Dia dos Pais na Coreia - pai e mãe

Como hoje é dia dos pais no Brasil, algumas pessoas ficam curiosas para saber se a data se repete em outros lugares do mundo. Na Coreia, eles não comemoram separadamente um dia para mães e pais, mas sim um dia dos dois, que acontece sempre em 8 de maio, que não é considerado feriado (até porque há dois feriados seguidos nos dias 5 e 6 de maio, com o Dia das Crianças e o Aniversário de Buda). Então, no Eobeoi Nal (어버이날), como chamam os coreanos, os filhos homenageiam aqueles que os educaram e/ou deram a vida a eles dando flores – cravos vermelhos, para ser mais específica.

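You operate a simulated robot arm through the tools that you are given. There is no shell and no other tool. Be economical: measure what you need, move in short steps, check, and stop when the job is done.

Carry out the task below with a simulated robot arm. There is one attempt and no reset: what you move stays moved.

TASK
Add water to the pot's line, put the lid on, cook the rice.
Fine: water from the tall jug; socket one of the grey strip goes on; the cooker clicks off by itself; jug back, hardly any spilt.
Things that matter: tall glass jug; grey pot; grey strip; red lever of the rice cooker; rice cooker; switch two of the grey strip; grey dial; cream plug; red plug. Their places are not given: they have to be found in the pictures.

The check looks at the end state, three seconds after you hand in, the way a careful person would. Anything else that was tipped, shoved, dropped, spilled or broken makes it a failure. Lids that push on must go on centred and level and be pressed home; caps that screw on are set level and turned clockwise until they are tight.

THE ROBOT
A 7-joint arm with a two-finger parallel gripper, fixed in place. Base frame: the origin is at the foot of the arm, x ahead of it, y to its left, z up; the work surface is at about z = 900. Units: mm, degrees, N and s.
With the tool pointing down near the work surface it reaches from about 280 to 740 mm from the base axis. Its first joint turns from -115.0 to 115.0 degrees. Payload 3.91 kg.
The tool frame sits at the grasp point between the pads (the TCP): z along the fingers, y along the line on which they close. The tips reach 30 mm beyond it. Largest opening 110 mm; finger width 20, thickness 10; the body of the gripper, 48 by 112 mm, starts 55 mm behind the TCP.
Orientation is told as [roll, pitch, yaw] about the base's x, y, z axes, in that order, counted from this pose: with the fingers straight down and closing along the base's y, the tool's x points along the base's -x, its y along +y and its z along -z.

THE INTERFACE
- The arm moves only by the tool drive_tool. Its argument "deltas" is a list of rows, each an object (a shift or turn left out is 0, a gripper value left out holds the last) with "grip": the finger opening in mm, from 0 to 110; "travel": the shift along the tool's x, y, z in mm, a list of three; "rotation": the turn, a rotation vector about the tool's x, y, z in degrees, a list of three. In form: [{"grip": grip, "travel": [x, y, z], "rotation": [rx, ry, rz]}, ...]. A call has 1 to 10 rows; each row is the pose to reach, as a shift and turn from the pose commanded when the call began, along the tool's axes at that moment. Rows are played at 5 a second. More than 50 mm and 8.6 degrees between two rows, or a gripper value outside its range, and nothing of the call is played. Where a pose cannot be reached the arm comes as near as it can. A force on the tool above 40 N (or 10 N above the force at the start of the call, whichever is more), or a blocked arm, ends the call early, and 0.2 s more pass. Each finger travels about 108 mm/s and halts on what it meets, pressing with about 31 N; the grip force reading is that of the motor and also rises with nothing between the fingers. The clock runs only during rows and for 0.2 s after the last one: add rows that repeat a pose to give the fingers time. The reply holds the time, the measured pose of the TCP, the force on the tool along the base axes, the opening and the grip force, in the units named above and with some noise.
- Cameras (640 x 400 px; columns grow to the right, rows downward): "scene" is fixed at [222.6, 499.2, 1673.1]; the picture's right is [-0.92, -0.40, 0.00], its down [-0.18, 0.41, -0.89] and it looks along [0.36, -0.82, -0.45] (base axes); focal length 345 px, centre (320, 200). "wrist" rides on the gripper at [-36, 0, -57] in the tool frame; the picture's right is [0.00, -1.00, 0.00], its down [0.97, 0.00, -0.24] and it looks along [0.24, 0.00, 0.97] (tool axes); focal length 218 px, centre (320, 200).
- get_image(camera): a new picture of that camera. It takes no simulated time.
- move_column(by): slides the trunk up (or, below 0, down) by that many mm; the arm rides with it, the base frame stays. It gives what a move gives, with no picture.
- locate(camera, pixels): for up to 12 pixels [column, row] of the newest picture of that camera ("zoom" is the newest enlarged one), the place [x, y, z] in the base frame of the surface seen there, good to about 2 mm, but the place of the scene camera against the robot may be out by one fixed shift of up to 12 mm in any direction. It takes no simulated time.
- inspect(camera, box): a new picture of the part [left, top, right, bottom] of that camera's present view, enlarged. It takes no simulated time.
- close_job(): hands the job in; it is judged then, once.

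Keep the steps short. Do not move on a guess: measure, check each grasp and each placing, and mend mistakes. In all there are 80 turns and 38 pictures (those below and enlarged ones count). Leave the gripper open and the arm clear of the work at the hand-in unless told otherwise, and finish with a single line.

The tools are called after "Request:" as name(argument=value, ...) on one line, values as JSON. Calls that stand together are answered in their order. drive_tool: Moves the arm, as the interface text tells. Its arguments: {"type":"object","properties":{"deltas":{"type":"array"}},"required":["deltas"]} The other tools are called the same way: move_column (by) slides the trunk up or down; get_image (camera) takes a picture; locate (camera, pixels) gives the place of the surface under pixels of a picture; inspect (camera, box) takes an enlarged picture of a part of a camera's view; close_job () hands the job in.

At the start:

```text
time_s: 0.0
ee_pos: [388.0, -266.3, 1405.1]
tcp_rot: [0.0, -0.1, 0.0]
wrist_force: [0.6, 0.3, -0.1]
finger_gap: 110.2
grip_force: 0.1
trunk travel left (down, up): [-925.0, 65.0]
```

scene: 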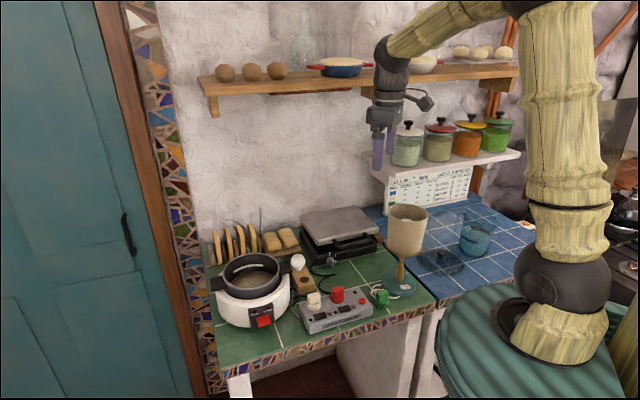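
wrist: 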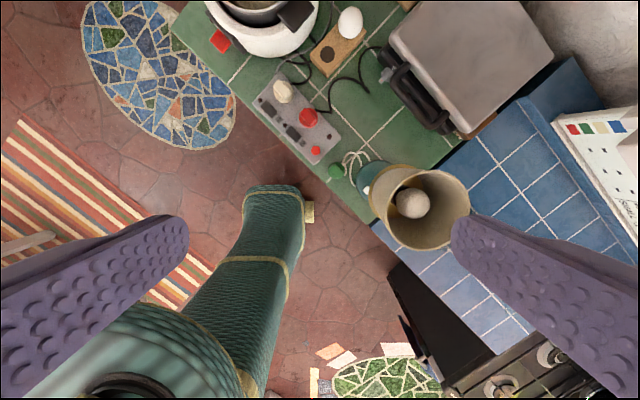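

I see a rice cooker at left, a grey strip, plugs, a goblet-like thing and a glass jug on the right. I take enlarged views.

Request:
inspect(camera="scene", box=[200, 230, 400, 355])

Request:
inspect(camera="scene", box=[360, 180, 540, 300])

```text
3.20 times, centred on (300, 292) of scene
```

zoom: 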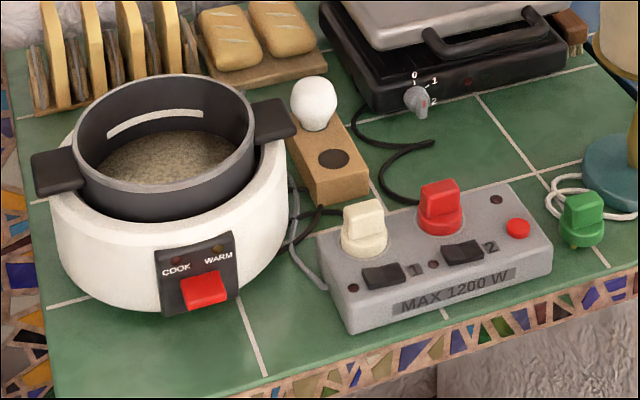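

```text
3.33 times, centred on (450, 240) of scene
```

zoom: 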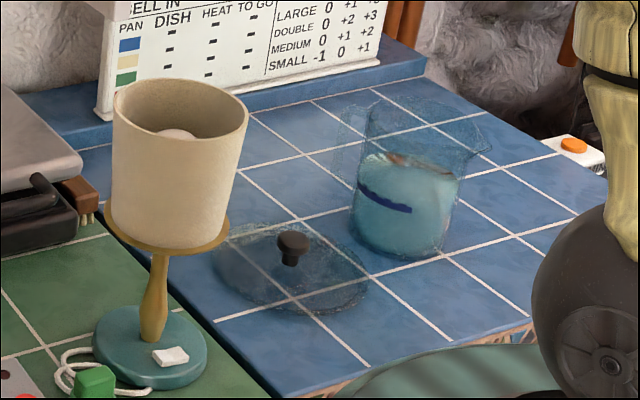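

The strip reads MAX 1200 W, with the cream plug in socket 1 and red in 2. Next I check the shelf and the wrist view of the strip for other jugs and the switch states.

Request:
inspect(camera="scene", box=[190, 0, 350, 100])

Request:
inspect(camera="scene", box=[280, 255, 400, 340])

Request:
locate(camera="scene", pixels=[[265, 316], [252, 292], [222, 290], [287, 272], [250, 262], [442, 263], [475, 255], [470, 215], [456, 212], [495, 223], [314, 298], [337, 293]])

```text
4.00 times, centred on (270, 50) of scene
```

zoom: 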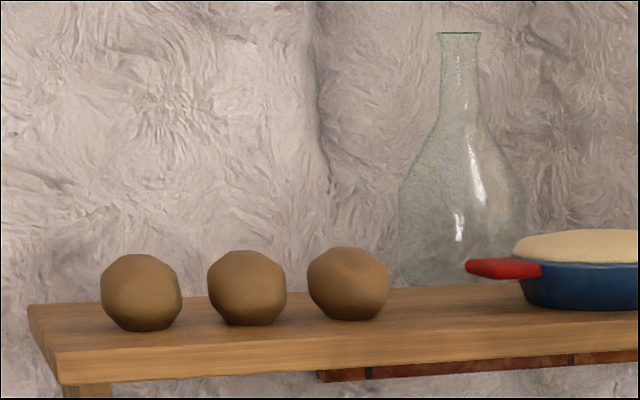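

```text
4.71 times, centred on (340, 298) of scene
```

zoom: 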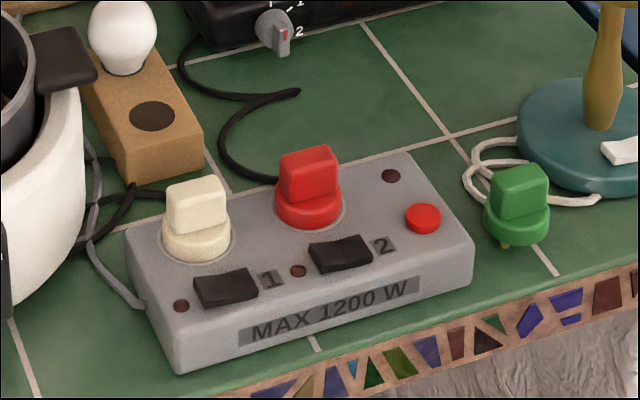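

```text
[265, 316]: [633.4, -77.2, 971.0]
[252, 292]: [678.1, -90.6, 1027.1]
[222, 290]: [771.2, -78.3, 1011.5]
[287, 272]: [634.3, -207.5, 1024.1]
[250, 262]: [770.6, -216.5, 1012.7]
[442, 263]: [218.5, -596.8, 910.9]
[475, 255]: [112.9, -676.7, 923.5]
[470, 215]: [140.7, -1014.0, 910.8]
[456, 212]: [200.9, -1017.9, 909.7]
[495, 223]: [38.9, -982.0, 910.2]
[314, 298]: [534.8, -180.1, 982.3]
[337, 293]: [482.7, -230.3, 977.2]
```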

                Este ano, como estava na Coreia, pude ver de perto como se celebra essa data. Para presentear meus sogros, fui caçar onde comprar os tais cravos vermelhos e percebi que era mais fácil do que eu pensava. Tanto no meio da rua quanto em lojas (cafeterias, mercearias, entre outros), havia pessoas vendendo vários tipos de kits fofos contendo essas flores verdadeiras ou de plástico. Escolhi dois vasinhos  (foto anterior) e, como esse ano o aniversário lunar do meu sogro caiu no mesmo dia, também comprei um bolo para comemorar (embora ele não goste muito de doce e de nada muito artificial, na verdade).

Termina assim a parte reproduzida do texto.